Editor's note: China Daily presents the series Friends Afar to tell the stories of people-to-people exchanges between China and other countries. Through the vivid narration of the people in the stories, readers can get a better understanding of a country that is boosting openness.

"Dare to ask where the road is". That is the English title of one of 75-year-old Mark Levine's favorite Chinese songs, Gan Wen Lu Zai He Fang, which was also the theme song for the 1986 Chinese TV series Journey to the West.

The strange thing is that if Levine had ever dared to ask himself about where life's road might take him, the answer would have put him on a trajectory in exactly the opposite direction — to the east.

Moreover, when he decided to take up a one-year work contract in China in 2005, he would not have imagined that he would spend the next quarter of his life there.

Levine's favorite song recounts the story of the gritty determination of monk Xuanzang. He headed to ancient India on a mission during the Tang Dynasty (618-907) to obtain the Buddhist sutras.

"If I'm invited to sing only one song, it's always that song," said Levine, a singer, composer and teacher from the United States. "If I can sing more than one song, that's almost always the first one."

Levine's journey to the east that turned into an odyssey and ultimately a stay of almost 20 years began in Huai'an, Jiangsu province. As his one-year contract as a college English teacher neared its end, Levine, like Xuanzang, seemed to find a missionary zeal, and he decided he was not going home.

"One of the reasons was that I found many people, especially young students, had little understanding of the US. They thought everybody in the US was very rich," Levine said.

He said he was interested in why this misunderstanding existed and how to correct it.

Just as plenty of Chinese people barely understand the US, Levine himself had a lot to learn about China. As he did so over the next 19 years, he decided to put that learning into music.

"When I started writing my songs, I took the music style I was most comfortable with — the American country music — and attached it to a subject that I was just learning about and experiencing," said Levine, who grew up in Los Angeles and learned to play the guitar when he was 9.

Soon, an innovative, quirky blend of Chinese folk music and Western country music compositions and arrangements made their debut.

"One of my songs describes a 24-hour train journey. It was after Spring Festival and people were grumpy because they had to go back to work," Levine said.

"I've also written songs about my friend Fu Han's hometown in Hubei province. I saw the fireworks there and farmers were busy preparing meals for Spring Festival.

"All these are real. My songs are based on my experiences rather than on make-believe."

Fu, a musician and director, is not only Levine's friend, but also his agent and partner of the music duo In Side Out.

In 2007, Levine began teaching at the Minzu University of China in Beijing, where he met Fu, who plays the two-stringed instrument erhu and introduced him to Chinese folk music.

"One day, it occurred to me that I could play erhu with him, combining two different music styles," Fu said. "Erhu has a beautiful sound similar to that of the violin, and it goes well with the rhythm of the guitar."

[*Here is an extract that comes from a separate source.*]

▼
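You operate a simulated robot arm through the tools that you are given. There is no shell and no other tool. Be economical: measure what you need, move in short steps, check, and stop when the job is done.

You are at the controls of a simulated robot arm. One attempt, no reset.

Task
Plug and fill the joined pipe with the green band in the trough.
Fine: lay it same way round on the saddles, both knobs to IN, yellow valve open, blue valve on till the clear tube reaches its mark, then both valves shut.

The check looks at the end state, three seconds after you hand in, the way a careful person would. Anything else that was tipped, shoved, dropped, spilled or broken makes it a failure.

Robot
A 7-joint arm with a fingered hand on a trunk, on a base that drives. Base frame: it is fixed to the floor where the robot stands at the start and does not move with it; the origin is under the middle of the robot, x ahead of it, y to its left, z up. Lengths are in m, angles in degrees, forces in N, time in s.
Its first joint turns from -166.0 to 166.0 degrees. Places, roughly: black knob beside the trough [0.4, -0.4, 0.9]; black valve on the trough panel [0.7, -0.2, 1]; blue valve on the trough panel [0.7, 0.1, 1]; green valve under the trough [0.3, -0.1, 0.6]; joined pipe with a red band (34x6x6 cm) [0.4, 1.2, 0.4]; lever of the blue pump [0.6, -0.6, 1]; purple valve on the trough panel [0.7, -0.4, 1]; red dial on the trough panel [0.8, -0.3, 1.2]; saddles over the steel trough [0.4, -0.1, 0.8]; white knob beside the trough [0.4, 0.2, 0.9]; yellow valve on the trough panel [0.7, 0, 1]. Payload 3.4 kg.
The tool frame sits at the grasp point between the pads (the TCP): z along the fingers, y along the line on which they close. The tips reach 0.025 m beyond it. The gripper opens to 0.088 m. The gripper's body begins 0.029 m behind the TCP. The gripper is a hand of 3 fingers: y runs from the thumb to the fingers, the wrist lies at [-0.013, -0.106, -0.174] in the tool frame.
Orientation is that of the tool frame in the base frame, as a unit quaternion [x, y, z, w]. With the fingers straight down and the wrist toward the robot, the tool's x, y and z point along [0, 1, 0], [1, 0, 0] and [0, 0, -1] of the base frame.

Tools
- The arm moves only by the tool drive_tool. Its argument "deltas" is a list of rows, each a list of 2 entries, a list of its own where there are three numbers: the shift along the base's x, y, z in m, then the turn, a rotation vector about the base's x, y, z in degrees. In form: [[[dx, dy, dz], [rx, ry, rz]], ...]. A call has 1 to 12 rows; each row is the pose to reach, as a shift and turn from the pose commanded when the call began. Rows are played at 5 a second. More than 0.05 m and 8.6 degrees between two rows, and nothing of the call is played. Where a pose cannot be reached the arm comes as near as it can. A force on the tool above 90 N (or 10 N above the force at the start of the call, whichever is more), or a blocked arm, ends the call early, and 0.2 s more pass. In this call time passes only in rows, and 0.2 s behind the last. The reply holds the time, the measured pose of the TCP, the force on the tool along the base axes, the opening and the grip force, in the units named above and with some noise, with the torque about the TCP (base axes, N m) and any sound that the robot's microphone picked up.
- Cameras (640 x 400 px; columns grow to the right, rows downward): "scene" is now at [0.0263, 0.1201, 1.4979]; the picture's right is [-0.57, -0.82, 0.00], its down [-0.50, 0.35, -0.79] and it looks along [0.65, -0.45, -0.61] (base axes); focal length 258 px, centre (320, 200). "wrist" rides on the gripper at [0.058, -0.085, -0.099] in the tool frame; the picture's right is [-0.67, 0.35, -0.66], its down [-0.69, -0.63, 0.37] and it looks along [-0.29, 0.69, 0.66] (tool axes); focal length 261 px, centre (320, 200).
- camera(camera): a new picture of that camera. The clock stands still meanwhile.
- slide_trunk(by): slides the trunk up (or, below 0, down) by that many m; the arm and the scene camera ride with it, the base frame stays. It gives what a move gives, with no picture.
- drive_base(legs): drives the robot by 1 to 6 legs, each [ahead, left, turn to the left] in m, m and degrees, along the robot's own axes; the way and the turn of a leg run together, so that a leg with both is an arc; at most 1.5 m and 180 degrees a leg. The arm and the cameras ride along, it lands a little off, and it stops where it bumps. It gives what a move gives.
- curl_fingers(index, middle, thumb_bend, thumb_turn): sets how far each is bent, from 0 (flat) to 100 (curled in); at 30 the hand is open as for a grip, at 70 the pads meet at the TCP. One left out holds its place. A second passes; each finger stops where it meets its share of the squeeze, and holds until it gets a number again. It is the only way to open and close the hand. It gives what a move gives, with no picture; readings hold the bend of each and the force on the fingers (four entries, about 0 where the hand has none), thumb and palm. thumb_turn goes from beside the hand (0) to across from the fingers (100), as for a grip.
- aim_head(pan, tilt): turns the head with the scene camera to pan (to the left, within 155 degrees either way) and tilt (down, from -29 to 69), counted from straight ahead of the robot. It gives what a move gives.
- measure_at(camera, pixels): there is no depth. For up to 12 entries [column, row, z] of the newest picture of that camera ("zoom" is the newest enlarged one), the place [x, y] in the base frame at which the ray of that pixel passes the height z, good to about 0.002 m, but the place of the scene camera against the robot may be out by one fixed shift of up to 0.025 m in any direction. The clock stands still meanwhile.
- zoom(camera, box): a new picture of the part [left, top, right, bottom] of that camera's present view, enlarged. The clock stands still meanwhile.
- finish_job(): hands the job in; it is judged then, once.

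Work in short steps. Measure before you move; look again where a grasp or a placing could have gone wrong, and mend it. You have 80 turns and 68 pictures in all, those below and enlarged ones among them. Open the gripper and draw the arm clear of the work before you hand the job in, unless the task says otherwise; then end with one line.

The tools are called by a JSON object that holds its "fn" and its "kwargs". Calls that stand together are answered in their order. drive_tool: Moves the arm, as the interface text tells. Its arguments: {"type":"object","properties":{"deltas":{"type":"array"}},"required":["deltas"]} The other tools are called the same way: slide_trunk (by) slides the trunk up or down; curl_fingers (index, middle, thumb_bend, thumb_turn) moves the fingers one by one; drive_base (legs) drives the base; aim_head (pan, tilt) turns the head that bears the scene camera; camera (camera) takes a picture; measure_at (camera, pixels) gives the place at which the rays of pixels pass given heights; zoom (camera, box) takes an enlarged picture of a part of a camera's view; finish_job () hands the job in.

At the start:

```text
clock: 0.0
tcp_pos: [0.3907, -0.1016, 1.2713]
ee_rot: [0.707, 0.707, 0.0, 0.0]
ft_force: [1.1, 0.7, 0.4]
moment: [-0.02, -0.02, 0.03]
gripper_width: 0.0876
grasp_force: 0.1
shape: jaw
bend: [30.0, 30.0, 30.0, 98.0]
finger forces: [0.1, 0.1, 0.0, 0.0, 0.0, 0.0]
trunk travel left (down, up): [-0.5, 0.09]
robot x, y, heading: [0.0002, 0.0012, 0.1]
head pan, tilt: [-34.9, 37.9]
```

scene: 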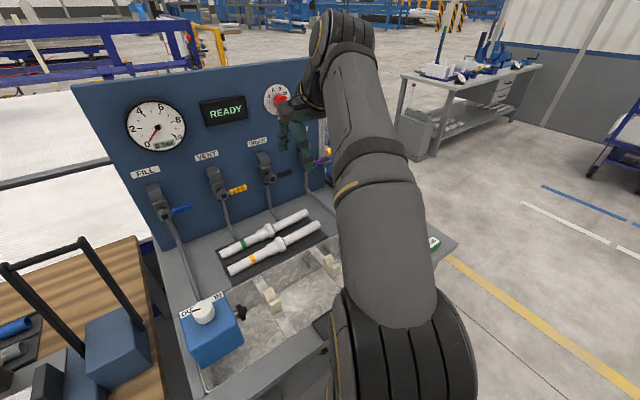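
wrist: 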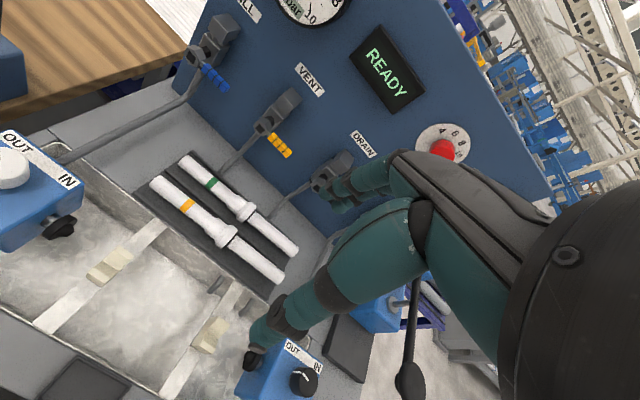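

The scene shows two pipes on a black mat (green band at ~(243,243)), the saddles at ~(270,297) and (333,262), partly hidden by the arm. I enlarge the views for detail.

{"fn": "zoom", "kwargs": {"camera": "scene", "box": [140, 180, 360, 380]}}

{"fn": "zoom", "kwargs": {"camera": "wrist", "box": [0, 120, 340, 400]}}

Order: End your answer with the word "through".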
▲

In Side Out's first performance was a folk song, Masangshu'er Da Dengtai of the Tujia ethnic group, during the Zhangjiajie International Country Music Week in Hunan province in 2013.

"We sang the song in Tujia dialect while playing the guitar and erhu. Many musicians from other countries were fascinated and asked me what the song meant," Fu said.

Masang and dengtai are two kinds of trees that always grow with one another, and they symbolize love for the people of the Tujia ethnic group.

The song is about a young man who is about to go into battle and he persuades his girlfriend to marry another man. However, the young woman decides to wait for his return from battle.

"The audience was unfamiliar with the lyrics, but this story of eternal love really touched them," Fu said.

The success encouraged the duo. Their performances are usually a combination of Chinese songs and Levine's country creations. Levine said one thing that US country music and Chinese folk music have in common is that both tell stories.

What it really is like

Levine has also written books that illustrate his life in China. In Stories from My Chinese Journey published in 2014, and Singing My China Stories to the World published in 2021, he wrote so as to tell those unfamiliar with the country about what it really is like.

Levine's friends back home like his stories. They feel that what they know about China is incomplete and are eager to get a different perspective from his books, he said.

One of the misconceptions relates to the Uygur people, he said. He was able to gauge for himself how things really are when he visited Kashgar, Xinjiang Uygur autonomous region, in August and September.

"I visited a kindergarten and listened to various classes. There were two teachers in each classroom, one speaking Mandarin and the other Uygur. You could see there were Han children in the class learning Uygur. China is not destroying minority languages and culture," Levine said.

Regarding misunderstandings between China and the US, Levine said that while Chinese and US people are different in many ways, they have the same values and concerns deep down.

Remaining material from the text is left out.